Step-by-Step Manual: How to Manage Your Files & Directories for Bioinformatics Projects

1. Define a Clear Directory Structure

Create a standardized hierarchy for your projects to avoid confusion and ensure consistency. Here’s a suggested structure:

PROJECT_NAME/
├── README.txt                # Project overview and instructions
├── planning/                 # Initial project planning files
├── data/                     # Raw and processed data
│   ├── raw/                  # Raw data (e.g., FASTQ, BAM)
│   ├── processed/            # Processed data (e.g., filtered, normalized)
│   └── metadata/             # Metadata files (e.g., sample information)
├── code/                     # Scripts and source code
│   ├── src/                  # Source code for analysis
│   ├── scripts/              # Utility scripts
│   └── pipelines/            # Workflow definitions (e.g., Makefiles, Snakemake)
├── results/                  # Analysis results
│   ├── tables/               # Tabular results (e.g., CSV, TSV)
│   ├── plots/                # Figures and visualizations
│   └── logs/                 # Log files from analyses
├── manuscript/               # Manuscript-related files
│   ├── figures/              # Final figures for publication
│   ├── tables/               # Final tables for publication
│   └── drafts/               # Drafts of the manuscript
└── archive/                  # Archived files (e.g., old versions, unused data)

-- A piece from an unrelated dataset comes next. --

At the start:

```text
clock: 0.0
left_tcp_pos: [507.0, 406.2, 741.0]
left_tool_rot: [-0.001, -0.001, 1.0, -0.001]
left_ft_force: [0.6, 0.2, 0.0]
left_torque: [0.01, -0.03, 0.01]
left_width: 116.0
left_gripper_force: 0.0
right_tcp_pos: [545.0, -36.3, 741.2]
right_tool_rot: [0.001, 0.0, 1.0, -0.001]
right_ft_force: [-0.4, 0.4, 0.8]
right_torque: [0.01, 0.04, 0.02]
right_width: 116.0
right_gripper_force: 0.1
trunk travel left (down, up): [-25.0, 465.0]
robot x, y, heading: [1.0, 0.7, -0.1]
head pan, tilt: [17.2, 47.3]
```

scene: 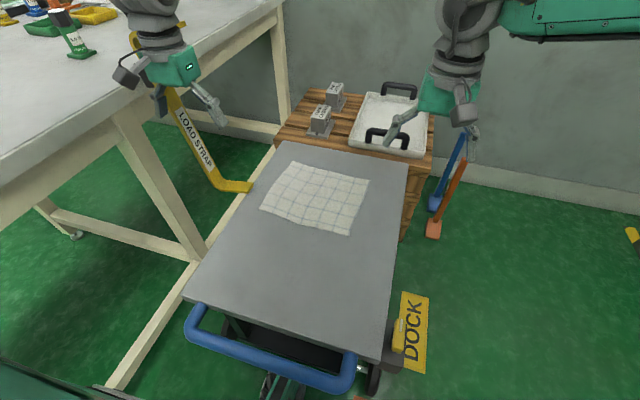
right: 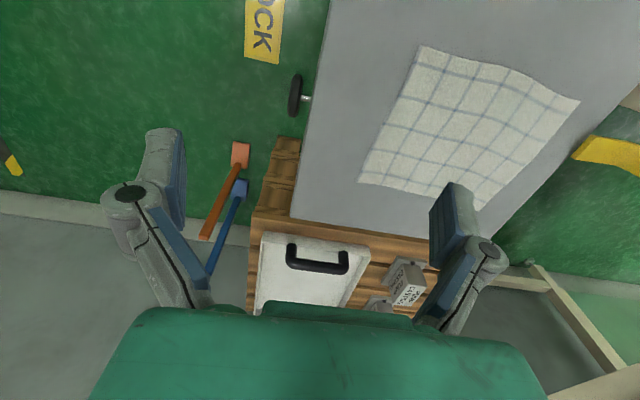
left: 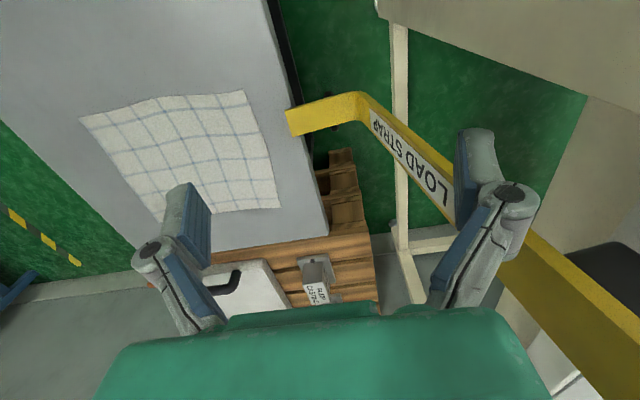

2. Use Descriptive File and Folder Names

• Avoid vague names like file1.txt or results_final_v2.xlsx.
• Use consistent naming conventions, such as:
  • PROJECTNAME_DATE_DESCRIPTION_EXT (e.g., RNAseq_20231012_raw_reads.fastq.gz).
  • Include metadata in filenames (e.g., sampleID_condition_replicate).

3. Document Everything

• README Files: Include a README.txt in every directory to describe its contents, purpose, and any relevant instructions.
• Metadata: Store metadata files (e.g., sample information, experimental conditions) in a dedicated folder.
• Version Control: Use tools like Git to track changes in code and documentation.

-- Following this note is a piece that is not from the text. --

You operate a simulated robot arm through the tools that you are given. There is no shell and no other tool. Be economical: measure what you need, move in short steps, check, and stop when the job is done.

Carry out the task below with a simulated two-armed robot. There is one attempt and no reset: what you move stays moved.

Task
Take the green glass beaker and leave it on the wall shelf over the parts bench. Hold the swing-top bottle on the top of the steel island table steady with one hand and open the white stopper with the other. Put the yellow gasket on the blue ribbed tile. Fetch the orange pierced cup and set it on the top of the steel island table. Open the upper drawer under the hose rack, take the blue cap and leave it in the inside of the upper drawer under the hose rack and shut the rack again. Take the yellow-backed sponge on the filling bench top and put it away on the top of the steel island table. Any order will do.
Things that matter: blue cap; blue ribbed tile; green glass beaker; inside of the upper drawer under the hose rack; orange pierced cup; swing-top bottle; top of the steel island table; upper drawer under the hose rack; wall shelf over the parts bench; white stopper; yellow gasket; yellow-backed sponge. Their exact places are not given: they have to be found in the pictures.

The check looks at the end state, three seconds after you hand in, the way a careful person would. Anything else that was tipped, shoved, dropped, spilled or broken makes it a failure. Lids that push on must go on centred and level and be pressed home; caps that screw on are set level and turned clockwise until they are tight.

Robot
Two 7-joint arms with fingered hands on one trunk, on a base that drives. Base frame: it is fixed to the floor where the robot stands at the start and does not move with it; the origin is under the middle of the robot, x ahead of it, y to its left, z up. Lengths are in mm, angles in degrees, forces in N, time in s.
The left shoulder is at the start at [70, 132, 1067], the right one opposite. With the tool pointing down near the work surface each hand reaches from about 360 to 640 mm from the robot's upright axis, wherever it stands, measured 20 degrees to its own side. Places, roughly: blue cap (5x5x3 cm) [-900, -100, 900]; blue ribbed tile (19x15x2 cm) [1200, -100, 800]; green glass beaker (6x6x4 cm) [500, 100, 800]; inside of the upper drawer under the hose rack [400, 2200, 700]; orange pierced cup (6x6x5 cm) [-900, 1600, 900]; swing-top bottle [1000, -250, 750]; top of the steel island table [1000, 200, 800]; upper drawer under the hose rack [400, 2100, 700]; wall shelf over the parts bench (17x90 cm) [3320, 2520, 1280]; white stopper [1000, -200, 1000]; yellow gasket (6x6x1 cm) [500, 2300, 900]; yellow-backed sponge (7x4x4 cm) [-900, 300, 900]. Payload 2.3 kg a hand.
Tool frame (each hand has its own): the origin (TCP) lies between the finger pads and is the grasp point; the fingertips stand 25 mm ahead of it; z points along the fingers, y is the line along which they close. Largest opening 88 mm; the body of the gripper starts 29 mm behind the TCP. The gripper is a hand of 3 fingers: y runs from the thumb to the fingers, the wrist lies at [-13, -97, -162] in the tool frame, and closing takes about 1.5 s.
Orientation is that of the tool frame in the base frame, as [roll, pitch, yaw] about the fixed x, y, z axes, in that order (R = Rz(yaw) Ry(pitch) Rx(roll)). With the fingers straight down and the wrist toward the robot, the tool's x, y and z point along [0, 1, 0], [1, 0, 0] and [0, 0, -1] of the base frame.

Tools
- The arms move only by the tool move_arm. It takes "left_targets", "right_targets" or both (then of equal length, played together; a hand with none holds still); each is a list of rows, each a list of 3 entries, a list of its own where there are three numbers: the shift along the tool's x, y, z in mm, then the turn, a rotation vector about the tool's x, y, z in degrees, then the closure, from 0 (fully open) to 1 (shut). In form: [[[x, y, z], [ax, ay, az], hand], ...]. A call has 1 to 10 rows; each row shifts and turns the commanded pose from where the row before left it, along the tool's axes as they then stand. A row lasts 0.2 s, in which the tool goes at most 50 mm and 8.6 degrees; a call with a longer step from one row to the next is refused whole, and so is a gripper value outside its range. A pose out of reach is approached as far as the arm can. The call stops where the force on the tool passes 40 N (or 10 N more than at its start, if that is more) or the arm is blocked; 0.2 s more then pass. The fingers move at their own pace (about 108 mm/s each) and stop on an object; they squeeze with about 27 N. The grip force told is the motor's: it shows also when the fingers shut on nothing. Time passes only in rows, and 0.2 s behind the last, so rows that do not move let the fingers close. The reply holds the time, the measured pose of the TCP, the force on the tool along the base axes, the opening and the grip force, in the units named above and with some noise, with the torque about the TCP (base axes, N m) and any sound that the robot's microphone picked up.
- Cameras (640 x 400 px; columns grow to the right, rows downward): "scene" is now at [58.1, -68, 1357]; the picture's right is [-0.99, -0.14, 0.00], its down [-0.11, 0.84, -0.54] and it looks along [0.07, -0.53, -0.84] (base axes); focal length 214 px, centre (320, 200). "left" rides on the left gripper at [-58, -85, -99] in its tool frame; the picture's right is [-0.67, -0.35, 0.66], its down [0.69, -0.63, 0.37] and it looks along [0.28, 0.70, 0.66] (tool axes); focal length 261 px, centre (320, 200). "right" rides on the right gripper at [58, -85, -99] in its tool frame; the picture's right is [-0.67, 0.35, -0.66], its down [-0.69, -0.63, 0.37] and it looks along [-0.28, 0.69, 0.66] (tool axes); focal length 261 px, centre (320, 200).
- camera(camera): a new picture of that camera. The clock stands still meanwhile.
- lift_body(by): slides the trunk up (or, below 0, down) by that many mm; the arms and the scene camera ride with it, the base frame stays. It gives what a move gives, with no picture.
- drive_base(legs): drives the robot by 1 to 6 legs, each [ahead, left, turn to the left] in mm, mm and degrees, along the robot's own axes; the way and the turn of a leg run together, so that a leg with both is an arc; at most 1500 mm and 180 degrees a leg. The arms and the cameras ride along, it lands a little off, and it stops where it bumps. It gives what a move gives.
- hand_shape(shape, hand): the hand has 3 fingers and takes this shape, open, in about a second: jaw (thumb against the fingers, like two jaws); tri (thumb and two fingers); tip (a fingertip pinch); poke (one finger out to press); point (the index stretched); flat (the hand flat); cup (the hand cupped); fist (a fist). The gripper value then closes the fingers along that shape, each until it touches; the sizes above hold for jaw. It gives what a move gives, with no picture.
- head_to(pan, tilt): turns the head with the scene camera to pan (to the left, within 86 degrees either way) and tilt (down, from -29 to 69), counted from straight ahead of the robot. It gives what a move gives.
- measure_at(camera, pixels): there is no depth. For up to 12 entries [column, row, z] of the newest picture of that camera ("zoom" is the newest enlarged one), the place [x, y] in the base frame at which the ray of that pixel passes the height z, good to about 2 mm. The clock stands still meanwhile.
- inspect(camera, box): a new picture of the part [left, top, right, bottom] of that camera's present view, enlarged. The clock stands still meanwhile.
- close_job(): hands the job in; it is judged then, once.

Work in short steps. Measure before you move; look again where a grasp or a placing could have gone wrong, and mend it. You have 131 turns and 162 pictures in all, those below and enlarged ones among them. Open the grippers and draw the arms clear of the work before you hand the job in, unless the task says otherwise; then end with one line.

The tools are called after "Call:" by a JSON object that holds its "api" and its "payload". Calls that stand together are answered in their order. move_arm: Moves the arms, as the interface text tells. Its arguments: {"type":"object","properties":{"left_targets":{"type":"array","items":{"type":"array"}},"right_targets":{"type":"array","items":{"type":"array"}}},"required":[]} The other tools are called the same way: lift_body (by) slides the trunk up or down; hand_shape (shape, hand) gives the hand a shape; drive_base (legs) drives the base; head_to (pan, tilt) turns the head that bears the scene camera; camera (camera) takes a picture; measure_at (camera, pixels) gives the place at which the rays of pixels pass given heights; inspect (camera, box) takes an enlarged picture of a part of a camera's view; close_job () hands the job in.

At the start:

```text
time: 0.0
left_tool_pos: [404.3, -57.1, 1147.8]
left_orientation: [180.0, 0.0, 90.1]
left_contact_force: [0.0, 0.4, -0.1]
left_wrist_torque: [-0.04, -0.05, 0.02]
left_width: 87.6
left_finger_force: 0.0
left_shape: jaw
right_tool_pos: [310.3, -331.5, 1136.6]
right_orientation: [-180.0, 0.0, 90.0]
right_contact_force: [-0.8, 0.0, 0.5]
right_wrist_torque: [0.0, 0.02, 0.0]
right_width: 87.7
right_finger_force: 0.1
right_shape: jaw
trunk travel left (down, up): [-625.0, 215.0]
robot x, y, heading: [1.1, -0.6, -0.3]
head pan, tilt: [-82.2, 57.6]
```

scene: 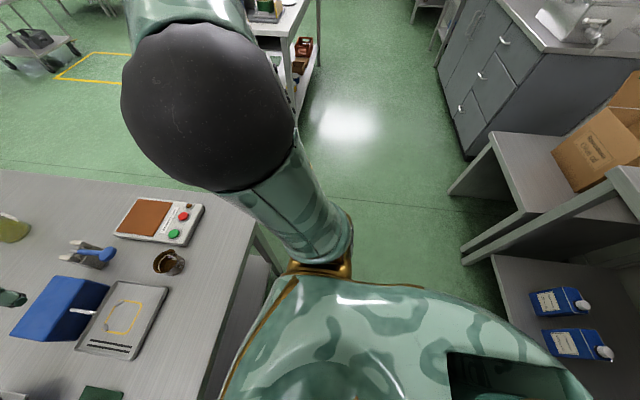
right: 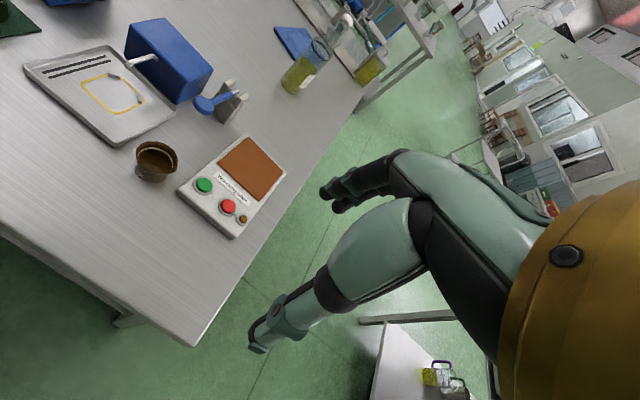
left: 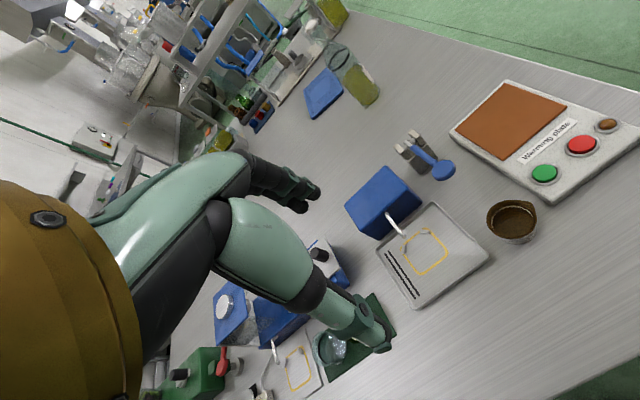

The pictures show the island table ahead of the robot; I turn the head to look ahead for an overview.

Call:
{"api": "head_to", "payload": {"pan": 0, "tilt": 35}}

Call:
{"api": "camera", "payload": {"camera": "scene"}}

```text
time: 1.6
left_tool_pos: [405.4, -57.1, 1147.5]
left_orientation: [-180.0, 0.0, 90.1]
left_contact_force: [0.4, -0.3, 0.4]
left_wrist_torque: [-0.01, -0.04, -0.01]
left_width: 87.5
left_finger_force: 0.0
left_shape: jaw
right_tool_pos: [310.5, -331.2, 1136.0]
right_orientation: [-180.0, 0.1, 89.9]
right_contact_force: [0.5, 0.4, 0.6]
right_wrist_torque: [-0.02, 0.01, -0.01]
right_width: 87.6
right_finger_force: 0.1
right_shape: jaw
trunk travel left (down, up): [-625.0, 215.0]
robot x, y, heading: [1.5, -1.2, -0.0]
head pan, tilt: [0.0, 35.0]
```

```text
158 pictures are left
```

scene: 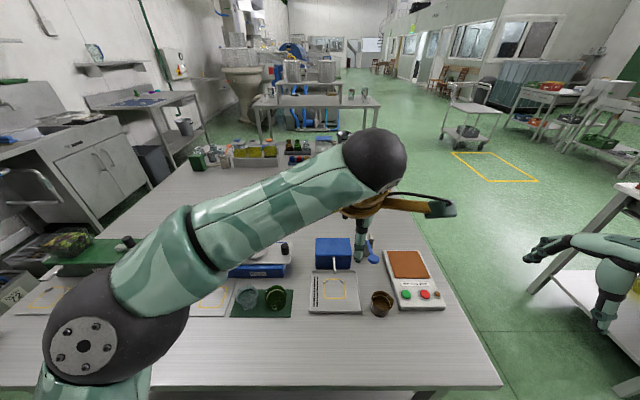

4. Separate Raw Data from Processed Data

• Keep raw data immutable and store it in a dedicated raw/ folder.
• Processed data should be stored separately in a processed/ folder with clear documentation on how it was generated.

5. Use Version Control for Code

• Store all scripts and code in a code/ or src/ directory.
• Use Git or another version control system to track changes and collaborate with others.
• Include a requirements.txt or environment.yml file to document dependencies.

6. Automate Workflows

• Use workflow managers like Snakemake, Nextflow, or Makefiles to automate repetitive tasks.
• Store workflow definitions in a pipelines/ directory.

7. Organize Results

• Store results in a results/ directory, subdivided into tables/, plots/, and logs/.
• Use descriptive names for result files to make them easy to locate and interpret.

8. Archive Old Files

• Move completed projects or outdated files to an archive/ directory.
• Compress large files to save space (e.g., .tar.gz or .zip).

9. Use Tools for File Management

• Bash History: Use directory-specific bash history to track commands (e.g., dieter.plaetinck.be/per_directory_bash_history).
• File Comments: Use tools like Total Commander to add comments to files.
• Cloud Storage: Use services like Dropbox or Sparkleshare for file sharing and synchronization.

10. Ensure Reproducibility

• Document all steps in your analysis pipeline.
• Use tools like Sweave (for R) or Jupyter Notebooks (for Python) to combine code, results, and documentation.
• Store all parameters and configurations in a parameters/ directory.

11. Backup Your Data

• Regularly back up your data to external drives or cloud storage.
• Use automated backup tools to ensure no data is lost.

12. Collaborate Effectively

• Use shared drives or cloud-based platforms (e.g., Google Drive, Dropbox) for team collaboration.
• Maintain a central wiki or documentation system to track file locations and project progress.

13. Adopt Best Practices from Literature

• Refer to William Stafford Noble’s article: A Quick Guide to Organizing Computational Biology Projects.
• Explore tools like Sumatra for tracking computational experiments.

14. Regularly Review and Clean Up

• Periodically review your directory structure and remove unnecessary files.
• Ensure all team members follow the same organizational standards.

Example Workflow

1. Start a New Project:
   • Create a PROJECT_NAME/ directory with subfolders (data/, code/, results/, etc.).
   • Add a README.txt to describe the project.
2. Store Raw Data:
   • Place raw data in data/raw/ and document its source in data/metadata/.
3. Write and Store Code:
   • Store scripts in code/src/ and use Git for version control.
4. Run Analyses:
   • Use workflow managers to automate analyses and store results in results/.
5. Document Results:
   • Add descriptions of results in README.txt or a dedicated results/logs/ file.
6. Archive Completed Work:
   • Move finished projects to archive/ and compress large files.

By following these steps, you can create a well-organized and reproducible bioinformatics project that is easy to manage and share with collaborators.